Source material:
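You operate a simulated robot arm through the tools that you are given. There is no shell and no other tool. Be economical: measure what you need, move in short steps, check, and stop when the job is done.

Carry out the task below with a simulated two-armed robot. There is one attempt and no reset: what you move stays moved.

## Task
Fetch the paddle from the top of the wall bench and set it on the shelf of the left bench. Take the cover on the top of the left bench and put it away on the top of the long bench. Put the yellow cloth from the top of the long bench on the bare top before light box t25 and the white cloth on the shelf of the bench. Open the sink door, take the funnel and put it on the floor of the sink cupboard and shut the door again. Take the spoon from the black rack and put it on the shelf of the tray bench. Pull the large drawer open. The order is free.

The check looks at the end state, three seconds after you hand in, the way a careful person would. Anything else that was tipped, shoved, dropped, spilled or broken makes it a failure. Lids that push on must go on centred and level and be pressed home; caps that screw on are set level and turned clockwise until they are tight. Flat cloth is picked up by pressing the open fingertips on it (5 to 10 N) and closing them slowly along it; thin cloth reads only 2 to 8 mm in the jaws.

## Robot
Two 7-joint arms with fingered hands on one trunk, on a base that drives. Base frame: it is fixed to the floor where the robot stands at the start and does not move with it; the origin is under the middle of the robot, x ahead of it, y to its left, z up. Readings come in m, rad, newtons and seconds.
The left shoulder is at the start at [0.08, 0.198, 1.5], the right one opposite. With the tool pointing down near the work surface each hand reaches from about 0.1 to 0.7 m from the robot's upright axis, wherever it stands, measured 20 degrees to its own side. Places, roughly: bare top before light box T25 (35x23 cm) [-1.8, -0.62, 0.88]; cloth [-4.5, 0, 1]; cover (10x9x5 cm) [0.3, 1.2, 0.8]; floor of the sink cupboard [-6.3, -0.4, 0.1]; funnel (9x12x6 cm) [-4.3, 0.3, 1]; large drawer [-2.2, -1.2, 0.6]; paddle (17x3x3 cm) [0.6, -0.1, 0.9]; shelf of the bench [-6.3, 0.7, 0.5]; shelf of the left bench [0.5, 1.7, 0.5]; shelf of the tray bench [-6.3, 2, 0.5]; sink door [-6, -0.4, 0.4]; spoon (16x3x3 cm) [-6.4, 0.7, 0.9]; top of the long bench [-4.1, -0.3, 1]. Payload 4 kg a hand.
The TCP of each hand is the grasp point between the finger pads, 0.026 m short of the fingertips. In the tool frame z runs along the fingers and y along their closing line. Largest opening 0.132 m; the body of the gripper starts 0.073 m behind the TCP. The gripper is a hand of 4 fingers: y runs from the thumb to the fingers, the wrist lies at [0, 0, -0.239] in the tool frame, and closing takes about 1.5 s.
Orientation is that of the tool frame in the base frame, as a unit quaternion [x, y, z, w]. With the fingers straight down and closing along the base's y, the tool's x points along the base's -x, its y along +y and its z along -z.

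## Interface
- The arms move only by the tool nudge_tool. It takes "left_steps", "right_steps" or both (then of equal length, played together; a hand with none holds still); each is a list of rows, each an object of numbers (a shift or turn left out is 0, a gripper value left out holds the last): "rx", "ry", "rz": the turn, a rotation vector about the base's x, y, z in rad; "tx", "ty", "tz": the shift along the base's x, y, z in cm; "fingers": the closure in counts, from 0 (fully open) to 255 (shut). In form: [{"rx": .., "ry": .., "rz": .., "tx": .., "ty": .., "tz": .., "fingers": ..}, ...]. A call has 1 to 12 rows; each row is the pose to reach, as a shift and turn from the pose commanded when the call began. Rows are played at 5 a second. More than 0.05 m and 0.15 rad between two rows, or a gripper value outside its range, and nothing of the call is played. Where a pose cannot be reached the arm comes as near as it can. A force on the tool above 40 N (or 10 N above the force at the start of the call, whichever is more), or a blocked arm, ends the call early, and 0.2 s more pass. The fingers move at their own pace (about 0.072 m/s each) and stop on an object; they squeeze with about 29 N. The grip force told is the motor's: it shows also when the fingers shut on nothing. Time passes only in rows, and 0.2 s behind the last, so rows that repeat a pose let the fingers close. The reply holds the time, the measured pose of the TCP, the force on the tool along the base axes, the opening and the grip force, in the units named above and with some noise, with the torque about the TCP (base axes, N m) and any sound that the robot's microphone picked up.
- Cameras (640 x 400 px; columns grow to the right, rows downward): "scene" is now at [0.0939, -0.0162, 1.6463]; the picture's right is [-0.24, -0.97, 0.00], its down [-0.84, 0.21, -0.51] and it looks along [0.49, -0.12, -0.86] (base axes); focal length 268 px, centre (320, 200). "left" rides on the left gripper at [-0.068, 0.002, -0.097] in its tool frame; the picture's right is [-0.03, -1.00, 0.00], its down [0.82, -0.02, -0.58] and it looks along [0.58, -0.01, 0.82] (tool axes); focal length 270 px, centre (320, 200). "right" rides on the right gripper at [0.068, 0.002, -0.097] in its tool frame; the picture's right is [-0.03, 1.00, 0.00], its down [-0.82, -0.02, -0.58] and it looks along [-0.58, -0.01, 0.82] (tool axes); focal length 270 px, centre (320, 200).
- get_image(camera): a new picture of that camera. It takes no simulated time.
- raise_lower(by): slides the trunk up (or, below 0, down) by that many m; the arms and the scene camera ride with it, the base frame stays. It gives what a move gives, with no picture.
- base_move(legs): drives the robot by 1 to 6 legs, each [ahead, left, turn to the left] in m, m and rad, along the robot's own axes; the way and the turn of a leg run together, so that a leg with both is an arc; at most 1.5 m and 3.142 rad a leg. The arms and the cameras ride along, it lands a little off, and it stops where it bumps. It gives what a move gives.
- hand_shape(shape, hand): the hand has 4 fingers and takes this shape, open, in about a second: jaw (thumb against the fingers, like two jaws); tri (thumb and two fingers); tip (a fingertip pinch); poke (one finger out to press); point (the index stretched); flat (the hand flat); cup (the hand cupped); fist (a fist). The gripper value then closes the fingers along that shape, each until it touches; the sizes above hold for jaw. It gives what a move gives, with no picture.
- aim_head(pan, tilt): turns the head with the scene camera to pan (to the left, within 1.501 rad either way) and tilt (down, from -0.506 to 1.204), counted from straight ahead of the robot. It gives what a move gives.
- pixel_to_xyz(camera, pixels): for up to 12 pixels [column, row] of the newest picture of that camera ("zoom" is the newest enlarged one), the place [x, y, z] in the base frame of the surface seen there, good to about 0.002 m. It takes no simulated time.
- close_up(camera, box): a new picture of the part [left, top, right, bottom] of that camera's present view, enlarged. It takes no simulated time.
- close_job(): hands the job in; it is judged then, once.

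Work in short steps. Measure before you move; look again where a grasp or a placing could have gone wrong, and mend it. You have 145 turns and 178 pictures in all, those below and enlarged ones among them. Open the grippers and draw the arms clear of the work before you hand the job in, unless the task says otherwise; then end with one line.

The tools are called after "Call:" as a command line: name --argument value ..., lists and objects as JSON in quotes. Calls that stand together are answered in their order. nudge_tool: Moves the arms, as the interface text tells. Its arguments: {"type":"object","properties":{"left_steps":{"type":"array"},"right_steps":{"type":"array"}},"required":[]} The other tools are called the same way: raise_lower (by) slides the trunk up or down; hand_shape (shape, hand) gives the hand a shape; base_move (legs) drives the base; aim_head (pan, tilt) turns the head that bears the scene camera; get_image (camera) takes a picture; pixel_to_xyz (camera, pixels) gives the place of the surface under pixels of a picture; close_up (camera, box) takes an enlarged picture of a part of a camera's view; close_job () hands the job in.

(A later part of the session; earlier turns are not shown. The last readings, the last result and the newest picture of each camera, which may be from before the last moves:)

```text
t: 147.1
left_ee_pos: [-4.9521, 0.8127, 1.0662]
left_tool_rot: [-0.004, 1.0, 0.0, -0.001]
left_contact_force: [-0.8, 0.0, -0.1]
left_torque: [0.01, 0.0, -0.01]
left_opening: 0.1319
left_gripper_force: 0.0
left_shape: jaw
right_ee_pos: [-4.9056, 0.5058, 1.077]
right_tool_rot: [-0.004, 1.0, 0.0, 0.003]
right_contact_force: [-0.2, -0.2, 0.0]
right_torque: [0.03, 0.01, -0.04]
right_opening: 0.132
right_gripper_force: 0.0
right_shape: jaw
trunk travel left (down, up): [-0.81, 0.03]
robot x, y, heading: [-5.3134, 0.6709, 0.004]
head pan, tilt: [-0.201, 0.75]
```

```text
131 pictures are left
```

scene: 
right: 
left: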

Set exercise a: From the line containing "- get_image(camera): a" down to the line containing "- raise_lower(by): slides" in the material above, reproduce every line exactly, including the two end lines.

Text:
Preston, Douglas Lost City of the Monkey Gods
Archaeology and Anthropology have been in my blood since
college. The theatre kind of sidetracked me for some forty years, but I remain
today an avid consumer of the life and lore of ancient societies. The cover of the Lost City of the Monkey
Gods jumped at me and almost immediately I was immersed in the search for a hidden city lost for five
hundred in the tropical jungle of Honduras. The early chapters of the book
recount early legends and the search for this city over the last hundred years.
Then with the introduction of new ground coverage penetrating radar and satellite
imagery enough evidence was produced to set up a ground expedition to visit it.
Then came chapters devoted to the expedition itself. We learned about the difficulties of securing
the necessary permissions and permits and then about the logistics for
establishing a camp in an area of unexplored jungle that was deemed to be filled
with poisonous snakes, predatory mammals, and hordes of nasty insects. The city was there and there were even
undisturbed artifacts to preserve.

Set exercise b: Retype the section of the text that opens with "Preston, Douglas Lost" and closes with "last hundred years.".

Finished answer a:
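- get_image(camera): a new picture of that camera. It takes no simulated time.
- raise_lower(by): slides the trunk up (or, below 0, down) by that many m; the arms and the scene camera ride with it, the base frame stays. It gives what a move gives, with no picture.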

Finished answer b:
Preston, Douglas Lost City of the Monkey Gods
Archaeology and Anthropology have been in my blood since
college. The theatre kind of sidetracked me for some forty years, but I remain
today an avid consumer of the life and lore of ancient societies. The cover of the Lost City of the Monkey
Gods jumped at me and almost immediately I was immersed in the search for a hidden city lost for five
hundred in the tropical jungle of Honduras. The early chapters of the book
recount early legends and the search for this city over the last hundred years.